Мне интересна история купца Максима Походяшина — человека, который фактически открыл регион севернее Нижнего Тагила. Благодаря ему сейчас существуют такие города, как Карпинск, Североуральск, Ляля.
Он открывал там рудники, строил храмы: один из его храмов — в Верхотурье, другой, восстановленный, — в Североуральске, еще один — в Карпинске.
В Карпинске прекрасно восстановили храм в стилистике сибирского барокко. Вот так, начиная изучать историю храма, узнаешь об истории города, о человеке. А вот в самом Верхотурье храм Походяшина никому не нужен, его не восстанавливают.
— Когда смотришь группы в соцсетях, посвященные забытым храмам не только Урала, но и других областей, порой кажется, что есть группа людей, которые не заинтересованы в восстановлении храмов, для них важна именно эта эстетика руин…
— В группе «Забытые храмы Урала», например, зарегистрированы пять тысяч человек. Там есть группы волонтеров, которые занимаются восстановлением храмов. А есть люди, которым интересен трип — попутешествовать, посмотреть: о, как красиво это разрушается!
— Есть какой-то интерес к забытым храмам со стороны власти?
— Когда мы начинали ездить по храмам, обратились в министерство, и с трудом нашли реестр храмов середины 90-х годов, когда предполагалось передавать все храмы в епархию. В этом реестре было около 600 храмов и часовен. Я собиралась строить маршруты по этому списку, но они соответствовали действительности лишь процентов на 60.

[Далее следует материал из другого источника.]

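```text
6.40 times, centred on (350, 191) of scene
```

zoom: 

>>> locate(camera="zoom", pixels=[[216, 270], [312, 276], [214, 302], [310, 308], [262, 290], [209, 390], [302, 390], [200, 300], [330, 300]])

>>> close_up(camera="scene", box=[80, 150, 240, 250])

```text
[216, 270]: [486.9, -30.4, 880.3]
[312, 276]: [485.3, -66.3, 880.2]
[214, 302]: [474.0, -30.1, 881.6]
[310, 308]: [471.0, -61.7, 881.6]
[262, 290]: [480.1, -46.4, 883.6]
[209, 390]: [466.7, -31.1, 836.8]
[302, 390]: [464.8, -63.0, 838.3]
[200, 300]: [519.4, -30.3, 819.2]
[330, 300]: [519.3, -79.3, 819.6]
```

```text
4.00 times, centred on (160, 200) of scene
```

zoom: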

Приезжали в село, там по списку должен был быть большой трехпридельный храм, а ничего нет. Находили старушку под 80, спрашивали: «Где тут у вас храм большой?» Она говорит: «У нас тут никогда храма не было, только часовня! А вон в том селе храм был, пойдем, я тебе фотографию покажу!» Кстати, единых реестров нет до сих пор.

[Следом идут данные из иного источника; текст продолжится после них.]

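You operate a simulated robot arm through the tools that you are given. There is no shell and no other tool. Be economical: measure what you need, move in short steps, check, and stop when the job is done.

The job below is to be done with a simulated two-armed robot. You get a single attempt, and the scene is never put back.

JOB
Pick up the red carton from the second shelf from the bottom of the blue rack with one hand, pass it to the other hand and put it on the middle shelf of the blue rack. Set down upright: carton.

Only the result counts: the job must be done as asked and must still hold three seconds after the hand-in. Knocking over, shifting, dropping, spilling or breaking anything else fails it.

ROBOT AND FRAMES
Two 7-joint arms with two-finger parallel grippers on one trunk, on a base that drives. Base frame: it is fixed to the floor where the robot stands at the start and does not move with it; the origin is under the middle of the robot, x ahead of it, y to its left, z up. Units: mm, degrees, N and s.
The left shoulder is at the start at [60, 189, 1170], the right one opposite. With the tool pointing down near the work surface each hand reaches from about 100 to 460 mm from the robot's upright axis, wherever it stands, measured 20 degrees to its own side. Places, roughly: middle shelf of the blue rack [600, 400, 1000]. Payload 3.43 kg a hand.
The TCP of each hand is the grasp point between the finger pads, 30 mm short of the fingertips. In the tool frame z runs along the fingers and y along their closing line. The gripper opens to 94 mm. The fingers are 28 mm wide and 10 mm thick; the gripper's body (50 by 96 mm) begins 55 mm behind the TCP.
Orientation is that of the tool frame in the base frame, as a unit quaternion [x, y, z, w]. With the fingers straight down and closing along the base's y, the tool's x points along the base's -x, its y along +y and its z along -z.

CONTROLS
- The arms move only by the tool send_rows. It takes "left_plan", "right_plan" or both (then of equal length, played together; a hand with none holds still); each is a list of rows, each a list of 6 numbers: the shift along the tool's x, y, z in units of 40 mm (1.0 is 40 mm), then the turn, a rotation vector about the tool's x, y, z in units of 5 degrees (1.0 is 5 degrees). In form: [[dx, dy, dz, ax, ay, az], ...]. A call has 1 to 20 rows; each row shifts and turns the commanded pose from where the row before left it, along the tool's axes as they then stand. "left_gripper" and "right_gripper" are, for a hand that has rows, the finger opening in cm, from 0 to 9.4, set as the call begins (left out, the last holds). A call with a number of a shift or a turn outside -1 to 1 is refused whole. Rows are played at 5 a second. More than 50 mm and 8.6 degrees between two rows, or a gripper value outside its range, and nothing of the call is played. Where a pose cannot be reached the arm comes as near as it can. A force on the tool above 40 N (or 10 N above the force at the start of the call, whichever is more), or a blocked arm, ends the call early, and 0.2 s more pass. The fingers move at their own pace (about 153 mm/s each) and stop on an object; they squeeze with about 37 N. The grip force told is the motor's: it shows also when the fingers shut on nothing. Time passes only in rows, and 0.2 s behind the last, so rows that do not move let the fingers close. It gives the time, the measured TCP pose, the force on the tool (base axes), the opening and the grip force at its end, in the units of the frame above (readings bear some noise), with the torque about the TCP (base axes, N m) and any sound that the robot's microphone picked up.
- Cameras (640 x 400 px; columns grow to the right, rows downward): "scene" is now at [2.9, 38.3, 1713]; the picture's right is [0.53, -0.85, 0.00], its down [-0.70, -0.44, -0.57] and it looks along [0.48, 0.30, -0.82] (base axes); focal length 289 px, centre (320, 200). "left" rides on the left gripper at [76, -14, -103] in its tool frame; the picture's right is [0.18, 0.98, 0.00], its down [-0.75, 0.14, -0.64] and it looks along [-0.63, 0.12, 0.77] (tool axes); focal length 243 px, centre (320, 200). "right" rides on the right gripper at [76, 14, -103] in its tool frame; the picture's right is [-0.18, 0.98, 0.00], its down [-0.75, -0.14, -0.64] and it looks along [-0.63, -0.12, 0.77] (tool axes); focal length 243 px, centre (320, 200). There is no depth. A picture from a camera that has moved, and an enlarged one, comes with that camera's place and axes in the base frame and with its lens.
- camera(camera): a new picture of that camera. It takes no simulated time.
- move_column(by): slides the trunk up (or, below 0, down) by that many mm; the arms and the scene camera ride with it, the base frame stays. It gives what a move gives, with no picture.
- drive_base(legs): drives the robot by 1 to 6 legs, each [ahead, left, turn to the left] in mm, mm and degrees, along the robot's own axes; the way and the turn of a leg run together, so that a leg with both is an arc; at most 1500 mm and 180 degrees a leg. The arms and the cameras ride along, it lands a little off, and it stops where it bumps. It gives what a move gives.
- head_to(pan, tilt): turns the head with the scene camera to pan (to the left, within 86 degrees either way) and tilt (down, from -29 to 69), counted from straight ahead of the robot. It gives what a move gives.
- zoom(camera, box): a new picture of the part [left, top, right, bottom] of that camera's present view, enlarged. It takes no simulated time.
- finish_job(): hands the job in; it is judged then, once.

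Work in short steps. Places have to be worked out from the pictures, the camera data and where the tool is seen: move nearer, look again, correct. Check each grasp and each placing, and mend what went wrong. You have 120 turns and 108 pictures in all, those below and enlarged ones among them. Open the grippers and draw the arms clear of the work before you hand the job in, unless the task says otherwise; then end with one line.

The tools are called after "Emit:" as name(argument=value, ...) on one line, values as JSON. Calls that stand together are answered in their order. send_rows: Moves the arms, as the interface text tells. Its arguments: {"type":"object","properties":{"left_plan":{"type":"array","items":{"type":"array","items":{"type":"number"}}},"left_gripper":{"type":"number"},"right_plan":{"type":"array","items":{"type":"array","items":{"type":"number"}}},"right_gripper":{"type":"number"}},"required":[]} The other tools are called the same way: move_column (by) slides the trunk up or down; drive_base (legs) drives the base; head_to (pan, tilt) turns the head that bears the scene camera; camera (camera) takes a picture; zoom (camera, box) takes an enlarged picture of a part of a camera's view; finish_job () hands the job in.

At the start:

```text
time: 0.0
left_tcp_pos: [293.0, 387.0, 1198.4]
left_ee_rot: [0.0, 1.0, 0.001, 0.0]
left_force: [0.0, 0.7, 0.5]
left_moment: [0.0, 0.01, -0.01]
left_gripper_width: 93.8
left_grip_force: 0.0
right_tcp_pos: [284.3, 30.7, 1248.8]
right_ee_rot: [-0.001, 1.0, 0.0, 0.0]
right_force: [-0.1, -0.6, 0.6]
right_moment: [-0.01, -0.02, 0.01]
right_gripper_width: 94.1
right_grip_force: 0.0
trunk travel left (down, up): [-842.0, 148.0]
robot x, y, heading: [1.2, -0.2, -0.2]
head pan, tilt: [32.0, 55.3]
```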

Да и с собственностью большие проблемы.
Одни храмы вроде принадлежат епархии, но говорят, что оттуда лет восемь никто не приезжал. Бывает, что часть территории храма принадлежит жилому дому, а часть — муниципалитету.
Если храм на отшибе — часто вообще непонятно, кому он принадлежит. Мне предлагали купить один такой участок с храмом — за 15 тысяч…
Вот думаю, может, и правда когда-нибудь я смогу выкупить храм, законсервировать и оформить в нем галерею, посвященную истории края.